> _Document segment_:
## start

Campaign Coverage Night: Fox News felt angry… MSNBC felt like a chummy frat party…the polls were having a 2016 moment…

November 8

Except for Steve Kornacki doing Shakespearean length “updates” in front of “the big board,” everyone on MSNBC seemed to be having too much fun. There were the liberal establishment stalwarts, led by Rachel Maddow and there was a spin-off coterie of political spinning‘young Turks,’ presided over by Chris Hayes.

Over on Fox News, Carlson and company were looking for election tampering conspiracies. Where were the foreign actors, the guys in robes, George Soros? Where were the ninjas?

The following day with Kornacki again at the Big Board, trying to fill air time with “too early to tells,” the mood on MSNBC grew less chummy. There were scores to settle. First, there was the cancelling of The Cross Connection four days earlier by MSNBC, and a lingering pall that had not cleared. (Cite Willes).

Next there was the kerfuffle over how the DNC and the Senate and House Democratic Campaign Committees were distributing funds to specific campaigns. Maddow and company were beginning to sound more like sales account bosses and less like commentators, schooling the public on the vicissitudes of campaign fund raising: ‘well, campaign funds do not grow on trees.’ The irony of these sidebar discussions was that the House Democrat Campaign Chair Sean Patrick Maloney failed to be re-elected, due largely to a redistricting of his constituency.

And then there were the NBC polls which had promised a “red wave,” barely ten days earlier.

These were the same polls which had cited “the economy,” “inflation,” as the number one concern of voters. No context given, let alone the absence of logic — how is one supposed to vote for a negative posing as a neutral, with no conditional in sight? One of the Maddow Campaign Coverage team, former RNC chair Michael Steele, would have none of it:

‘Like I said three… four weeks ago, and I was laughed out of the studio for saying this, the number one concern was goin’ to be democracy, not the economy, not — with respect to my colleague (gesturing towards Joy Reid) — abortion. The number one concern was goin’ to be democracy, ‘cause without it, the ‘economy’ is off the table. Abortion is not up for discussion.’

Steele was in good company. The only high-ranking Democrat who stressed that the 2022 election would be about ‘democracy,’ was President Biden, who repeated this proposition seven days earlier in Philadelphia.

## end

> _Recorded data_:
## start

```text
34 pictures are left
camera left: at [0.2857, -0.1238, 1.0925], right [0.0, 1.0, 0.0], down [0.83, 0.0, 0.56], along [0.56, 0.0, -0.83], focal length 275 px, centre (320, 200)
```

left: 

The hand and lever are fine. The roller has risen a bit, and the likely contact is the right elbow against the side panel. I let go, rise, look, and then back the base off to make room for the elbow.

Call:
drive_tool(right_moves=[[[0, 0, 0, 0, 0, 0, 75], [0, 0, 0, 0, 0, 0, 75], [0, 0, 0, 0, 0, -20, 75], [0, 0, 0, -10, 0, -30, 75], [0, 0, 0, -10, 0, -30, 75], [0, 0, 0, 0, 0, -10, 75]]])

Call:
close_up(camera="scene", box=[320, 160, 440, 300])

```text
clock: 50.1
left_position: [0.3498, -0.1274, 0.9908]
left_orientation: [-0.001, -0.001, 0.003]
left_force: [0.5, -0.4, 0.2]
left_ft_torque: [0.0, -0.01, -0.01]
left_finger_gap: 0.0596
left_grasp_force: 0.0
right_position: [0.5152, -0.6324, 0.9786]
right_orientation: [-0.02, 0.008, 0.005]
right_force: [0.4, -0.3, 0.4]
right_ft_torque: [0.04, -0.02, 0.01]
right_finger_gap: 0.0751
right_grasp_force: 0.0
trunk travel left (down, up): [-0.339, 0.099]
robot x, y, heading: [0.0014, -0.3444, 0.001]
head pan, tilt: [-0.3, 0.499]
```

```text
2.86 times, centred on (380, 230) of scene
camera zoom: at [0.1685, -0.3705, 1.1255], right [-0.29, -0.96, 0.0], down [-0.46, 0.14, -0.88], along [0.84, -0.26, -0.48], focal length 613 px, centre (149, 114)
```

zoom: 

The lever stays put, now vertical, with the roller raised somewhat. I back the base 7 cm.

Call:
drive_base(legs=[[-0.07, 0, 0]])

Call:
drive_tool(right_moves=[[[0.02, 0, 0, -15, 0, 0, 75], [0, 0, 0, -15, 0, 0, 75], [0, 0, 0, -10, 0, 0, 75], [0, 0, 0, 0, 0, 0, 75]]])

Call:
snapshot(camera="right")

## end

> _Instruction_: Locate "Next there was" and "of his constituency." in the document segment, and write out these words with everything between them.

> _Written answer_:
Next there was the kerfuffle over how the DNC and the Senate and House Democratic Campaign Committees were distributing funds to specific campaigns. Maddow and company were beginning to sound more like sales account bosses and less like commentators, schooling the public on the vicissitudes of campaign fund raising: ‘well, campaign funds do not grow on trees.’ The irony of these sidebar discussions was that the House Democrat Campaign Chair Sean Patrick Maloney failed to be re-elected, due largely to a redistricting of his constituency.